Dubie continues to build poems on the unstable terrain of dreams and contemporized Blakean visions, stacking sharp images and impenetrable questions into tottering, sometimes ominous funhouse meditations. --Library Journal

The poems in Norman Dubie's Insomniac Liar of Topo behave much like that of a linear accelerator: exploding worlds into each other, from opposite poles, with tremendous speed, to discover the worlds within. Populated by an eccentric menagerie of mystics, holy men, and brilliant artists, Dubie brings together the astonishingly grotesque and sardonically beautiful, to call forth the sincere within the context of war and human dissonance.

Dubie, a master purveyor of trickster protest and psychological release, uses an array of voices to highlight the splinter and shatter of wartime, of destroyed art and sacred texts, and the specific and various destructions that have made humans themselves aliens of their own planet.

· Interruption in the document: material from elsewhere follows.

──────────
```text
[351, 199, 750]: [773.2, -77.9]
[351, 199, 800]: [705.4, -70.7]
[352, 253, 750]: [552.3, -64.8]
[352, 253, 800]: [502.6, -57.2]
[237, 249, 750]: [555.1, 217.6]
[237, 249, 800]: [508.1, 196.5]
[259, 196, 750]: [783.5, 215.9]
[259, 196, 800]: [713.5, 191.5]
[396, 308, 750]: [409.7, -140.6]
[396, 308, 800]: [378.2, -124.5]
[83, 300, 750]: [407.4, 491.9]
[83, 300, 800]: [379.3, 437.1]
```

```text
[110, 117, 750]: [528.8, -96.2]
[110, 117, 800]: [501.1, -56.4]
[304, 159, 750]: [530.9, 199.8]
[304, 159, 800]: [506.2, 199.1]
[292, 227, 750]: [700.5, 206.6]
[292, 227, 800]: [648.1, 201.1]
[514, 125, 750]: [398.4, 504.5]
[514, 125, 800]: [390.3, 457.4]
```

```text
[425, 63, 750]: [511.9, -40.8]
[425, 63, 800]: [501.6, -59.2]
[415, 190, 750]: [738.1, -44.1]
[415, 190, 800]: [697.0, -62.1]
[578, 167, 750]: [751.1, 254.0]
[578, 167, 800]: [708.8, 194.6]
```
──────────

So, the sun's down, the ship's lights
are like obvious fat jewels. And
if we want to have commerce
with the lizard men in their blue suits,
then we must eat more of these slouching animals
and fasted too.

Norman Dubie is the author of nineteen books of poetry and served as poetry editor for The Iowa Review and director of the graduate poetry workshop at the University of Iowa. He helped found the MFA program at Arizona State University in Tempe, where he teaches as a regents professor for creative writing.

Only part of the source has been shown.